• WHAT THIS TASK INVOLVES:
Of the lines in the listing, how many include the string "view"? Write the number and nothing else.

-=-=-

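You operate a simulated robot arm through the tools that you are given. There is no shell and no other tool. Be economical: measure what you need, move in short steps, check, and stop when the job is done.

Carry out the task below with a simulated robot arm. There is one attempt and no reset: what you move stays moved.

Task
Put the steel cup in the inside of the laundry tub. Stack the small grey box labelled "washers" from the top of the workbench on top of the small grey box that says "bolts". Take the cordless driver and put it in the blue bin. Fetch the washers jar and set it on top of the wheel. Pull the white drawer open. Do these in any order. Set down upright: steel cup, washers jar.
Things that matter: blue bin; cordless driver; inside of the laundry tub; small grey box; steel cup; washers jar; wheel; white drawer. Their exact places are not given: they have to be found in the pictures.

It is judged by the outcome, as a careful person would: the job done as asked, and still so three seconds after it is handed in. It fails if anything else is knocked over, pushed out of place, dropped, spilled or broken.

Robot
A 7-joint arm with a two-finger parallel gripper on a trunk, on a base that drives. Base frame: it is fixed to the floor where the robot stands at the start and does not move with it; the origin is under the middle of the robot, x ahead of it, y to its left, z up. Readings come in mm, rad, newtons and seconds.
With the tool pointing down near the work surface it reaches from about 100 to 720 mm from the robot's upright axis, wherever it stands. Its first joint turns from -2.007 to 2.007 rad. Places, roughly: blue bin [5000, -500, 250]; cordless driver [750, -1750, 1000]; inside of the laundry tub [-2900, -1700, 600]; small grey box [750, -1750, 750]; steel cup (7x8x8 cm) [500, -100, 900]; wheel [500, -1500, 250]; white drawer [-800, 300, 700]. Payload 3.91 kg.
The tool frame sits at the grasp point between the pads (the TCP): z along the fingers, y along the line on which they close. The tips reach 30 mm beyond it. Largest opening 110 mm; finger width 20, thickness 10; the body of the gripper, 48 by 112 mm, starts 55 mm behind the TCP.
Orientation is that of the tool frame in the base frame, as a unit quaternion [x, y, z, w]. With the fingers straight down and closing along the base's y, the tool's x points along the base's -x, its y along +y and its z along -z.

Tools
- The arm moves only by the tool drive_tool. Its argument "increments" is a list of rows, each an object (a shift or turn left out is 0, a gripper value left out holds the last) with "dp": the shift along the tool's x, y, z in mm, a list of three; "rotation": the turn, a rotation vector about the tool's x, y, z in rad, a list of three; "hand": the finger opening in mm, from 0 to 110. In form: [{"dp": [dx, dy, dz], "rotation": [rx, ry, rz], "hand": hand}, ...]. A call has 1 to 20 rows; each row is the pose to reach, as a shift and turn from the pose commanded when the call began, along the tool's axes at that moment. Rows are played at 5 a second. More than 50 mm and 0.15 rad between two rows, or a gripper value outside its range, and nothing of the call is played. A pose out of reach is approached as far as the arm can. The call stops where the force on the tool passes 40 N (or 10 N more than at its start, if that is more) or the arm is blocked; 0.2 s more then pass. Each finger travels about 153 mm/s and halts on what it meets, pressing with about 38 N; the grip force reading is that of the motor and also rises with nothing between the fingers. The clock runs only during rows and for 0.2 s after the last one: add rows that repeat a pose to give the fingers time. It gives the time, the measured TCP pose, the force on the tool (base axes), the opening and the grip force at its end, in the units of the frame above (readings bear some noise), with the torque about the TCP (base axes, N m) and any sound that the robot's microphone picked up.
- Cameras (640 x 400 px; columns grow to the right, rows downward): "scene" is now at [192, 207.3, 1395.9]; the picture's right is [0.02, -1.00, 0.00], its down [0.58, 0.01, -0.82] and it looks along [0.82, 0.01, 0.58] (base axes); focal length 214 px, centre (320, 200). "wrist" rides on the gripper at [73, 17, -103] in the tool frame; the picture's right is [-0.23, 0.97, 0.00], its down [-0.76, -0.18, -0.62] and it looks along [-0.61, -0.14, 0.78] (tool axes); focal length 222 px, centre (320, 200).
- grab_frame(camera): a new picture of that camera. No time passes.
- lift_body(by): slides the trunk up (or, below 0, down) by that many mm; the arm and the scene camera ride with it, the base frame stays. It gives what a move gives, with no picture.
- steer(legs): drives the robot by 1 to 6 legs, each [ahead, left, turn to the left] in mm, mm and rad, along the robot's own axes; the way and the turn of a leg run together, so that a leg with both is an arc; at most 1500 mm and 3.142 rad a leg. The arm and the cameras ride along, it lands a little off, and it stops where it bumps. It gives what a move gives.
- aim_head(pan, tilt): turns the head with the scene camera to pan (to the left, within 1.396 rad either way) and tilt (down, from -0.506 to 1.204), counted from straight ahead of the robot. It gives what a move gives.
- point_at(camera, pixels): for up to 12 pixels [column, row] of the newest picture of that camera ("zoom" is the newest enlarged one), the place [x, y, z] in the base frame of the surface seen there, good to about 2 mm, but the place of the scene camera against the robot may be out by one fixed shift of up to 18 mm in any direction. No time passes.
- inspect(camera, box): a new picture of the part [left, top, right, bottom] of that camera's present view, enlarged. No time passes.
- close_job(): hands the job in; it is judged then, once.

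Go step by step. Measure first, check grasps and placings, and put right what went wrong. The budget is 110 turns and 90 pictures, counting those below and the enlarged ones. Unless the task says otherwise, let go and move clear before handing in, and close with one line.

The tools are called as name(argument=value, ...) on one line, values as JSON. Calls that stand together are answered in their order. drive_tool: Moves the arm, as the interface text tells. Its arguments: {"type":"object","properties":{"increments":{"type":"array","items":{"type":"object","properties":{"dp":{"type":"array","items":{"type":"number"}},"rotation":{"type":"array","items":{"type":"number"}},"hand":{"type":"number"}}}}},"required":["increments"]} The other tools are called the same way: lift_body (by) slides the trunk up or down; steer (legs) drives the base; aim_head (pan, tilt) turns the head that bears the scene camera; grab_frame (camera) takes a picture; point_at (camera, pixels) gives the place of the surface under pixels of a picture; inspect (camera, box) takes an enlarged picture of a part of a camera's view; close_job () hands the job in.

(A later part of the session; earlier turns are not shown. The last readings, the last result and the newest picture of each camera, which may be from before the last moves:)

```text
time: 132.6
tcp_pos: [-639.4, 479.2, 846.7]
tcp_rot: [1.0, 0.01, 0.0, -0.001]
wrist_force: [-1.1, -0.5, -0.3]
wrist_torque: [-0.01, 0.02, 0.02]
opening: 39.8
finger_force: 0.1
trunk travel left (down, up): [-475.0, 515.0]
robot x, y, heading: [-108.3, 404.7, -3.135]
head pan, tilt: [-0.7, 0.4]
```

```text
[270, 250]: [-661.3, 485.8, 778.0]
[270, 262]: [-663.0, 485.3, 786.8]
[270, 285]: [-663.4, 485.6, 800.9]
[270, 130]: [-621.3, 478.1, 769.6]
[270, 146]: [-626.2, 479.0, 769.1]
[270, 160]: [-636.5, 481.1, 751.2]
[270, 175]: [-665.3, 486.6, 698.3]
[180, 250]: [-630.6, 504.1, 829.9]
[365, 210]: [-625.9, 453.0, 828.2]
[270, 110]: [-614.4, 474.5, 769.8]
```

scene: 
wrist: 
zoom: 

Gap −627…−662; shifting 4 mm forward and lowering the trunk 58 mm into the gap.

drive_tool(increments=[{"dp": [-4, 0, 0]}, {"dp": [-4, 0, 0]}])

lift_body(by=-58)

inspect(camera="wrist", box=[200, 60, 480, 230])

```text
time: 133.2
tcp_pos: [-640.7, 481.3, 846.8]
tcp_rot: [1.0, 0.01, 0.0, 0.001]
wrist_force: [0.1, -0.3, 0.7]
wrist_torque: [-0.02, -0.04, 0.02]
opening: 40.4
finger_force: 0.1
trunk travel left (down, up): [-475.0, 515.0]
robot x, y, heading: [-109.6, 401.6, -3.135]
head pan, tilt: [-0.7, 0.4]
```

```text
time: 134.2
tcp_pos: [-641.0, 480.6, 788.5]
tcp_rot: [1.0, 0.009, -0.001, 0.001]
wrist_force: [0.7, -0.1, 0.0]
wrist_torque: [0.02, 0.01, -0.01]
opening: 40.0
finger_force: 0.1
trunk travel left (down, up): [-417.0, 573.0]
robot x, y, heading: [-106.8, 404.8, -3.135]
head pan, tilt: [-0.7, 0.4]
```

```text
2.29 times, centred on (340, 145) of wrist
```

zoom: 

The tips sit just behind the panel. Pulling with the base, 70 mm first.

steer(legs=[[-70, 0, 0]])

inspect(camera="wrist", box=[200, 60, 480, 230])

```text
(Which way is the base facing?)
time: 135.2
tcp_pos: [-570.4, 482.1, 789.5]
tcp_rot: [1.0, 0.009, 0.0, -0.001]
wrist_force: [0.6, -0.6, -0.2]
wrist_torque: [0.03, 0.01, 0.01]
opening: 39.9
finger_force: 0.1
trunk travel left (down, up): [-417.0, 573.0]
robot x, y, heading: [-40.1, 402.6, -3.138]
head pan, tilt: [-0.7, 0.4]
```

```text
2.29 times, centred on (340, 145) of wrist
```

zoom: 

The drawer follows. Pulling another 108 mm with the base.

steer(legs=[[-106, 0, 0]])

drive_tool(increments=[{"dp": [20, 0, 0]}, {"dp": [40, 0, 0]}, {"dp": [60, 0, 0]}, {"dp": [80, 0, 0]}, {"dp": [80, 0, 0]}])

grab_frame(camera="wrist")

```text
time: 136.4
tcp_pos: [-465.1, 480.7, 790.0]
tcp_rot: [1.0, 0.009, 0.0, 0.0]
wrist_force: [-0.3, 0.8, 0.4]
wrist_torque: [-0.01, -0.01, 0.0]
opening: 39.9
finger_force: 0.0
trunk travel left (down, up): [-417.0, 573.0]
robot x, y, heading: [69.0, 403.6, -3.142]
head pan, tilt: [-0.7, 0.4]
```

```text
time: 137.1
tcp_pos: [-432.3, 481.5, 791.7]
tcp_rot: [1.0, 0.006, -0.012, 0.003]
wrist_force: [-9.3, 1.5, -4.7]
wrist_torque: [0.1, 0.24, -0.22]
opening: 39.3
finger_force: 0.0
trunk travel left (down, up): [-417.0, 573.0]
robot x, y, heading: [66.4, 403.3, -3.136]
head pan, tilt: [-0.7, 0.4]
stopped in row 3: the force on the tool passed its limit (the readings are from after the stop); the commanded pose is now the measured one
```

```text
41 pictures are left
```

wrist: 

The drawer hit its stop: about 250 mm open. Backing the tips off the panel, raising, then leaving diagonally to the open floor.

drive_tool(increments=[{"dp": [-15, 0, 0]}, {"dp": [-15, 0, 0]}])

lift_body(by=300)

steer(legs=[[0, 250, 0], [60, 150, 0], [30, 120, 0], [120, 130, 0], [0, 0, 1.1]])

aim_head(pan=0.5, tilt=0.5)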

-=-=-

• WRITTEN SOLUTION:
2